Supercalifragilisticexpialidocious
9 March, 2012
The English language lost a syllable this month. Or so it feels. I’m not a musical fanatic, but I have always adored the singsong impossiblity of that 34-letter word trilled by Mary Poppins. You know the one. It starts with super and rhymes with precocious.
The Sherman brothers composed the song in the early 60s. And last week, on March 3, we lost Robert, one half of that magical word’s 14 syllables.

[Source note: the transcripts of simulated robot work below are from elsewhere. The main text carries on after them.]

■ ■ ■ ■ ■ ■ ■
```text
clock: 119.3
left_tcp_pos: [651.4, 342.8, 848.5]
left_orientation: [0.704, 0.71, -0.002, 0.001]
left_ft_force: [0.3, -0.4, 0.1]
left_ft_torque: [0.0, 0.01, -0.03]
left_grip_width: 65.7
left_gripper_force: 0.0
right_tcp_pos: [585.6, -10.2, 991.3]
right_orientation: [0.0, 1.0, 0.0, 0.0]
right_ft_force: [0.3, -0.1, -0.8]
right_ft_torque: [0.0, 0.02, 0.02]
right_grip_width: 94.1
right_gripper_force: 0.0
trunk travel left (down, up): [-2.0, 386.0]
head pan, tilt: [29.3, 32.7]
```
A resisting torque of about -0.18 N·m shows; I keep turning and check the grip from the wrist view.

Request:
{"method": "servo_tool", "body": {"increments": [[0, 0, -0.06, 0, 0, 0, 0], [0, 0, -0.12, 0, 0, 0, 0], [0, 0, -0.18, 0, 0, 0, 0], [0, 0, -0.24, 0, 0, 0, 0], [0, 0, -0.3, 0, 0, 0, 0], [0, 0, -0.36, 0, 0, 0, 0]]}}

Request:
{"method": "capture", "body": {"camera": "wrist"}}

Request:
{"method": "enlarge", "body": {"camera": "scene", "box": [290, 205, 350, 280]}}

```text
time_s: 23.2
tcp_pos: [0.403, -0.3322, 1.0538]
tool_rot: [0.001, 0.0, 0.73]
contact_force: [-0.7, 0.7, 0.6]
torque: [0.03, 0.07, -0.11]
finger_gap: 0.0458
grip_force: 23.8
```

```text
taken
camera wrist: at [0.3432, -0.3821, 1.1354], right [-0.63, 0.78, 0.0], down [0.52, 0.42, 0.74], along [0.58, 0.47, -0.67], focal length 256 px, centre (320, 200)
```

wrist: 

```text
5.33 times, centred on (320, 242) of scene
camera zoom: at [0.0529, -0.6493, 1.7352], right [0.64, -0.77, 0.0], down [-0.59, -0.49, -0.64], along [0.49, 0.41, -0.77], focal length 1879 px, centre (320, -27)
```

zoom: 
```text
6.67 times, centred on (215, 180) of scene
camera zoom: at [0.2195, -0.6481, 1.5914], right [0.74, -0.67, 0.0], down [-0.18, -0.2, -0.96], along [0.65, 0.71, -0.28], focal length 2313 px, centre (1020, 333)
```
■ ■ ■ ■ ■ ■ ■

There’s a great Wiki page suggesting the actual word can be defined as ‘Atoning for educability through delicate beauty’, which is hard to use in context. Of course every kid knew the word for its outlandish length, a shibboleth of nerdom. But wait, could longer words be sneaking back into fashion?
Consider bouncebackability – the new UK vernacular for reslience. Or a new rock found by geologists last month, bearing the name tranquillityite, after the moon’s Sea of Tranquillity. There is a trend to extend, I believe, or is that my ubermetrosexuality speaking?
Face it, if we mock Germans for their Kugelschreiben (biros), then we’d best repent for such loquacious phrases as plausible deniablity or strategic philanthropy. There has to be a column in this. It’s one of those read-in-the-morning-and-nourish-thorugh-the-day ideas.
Do you have a supercali-story? Or a verylongword in your life?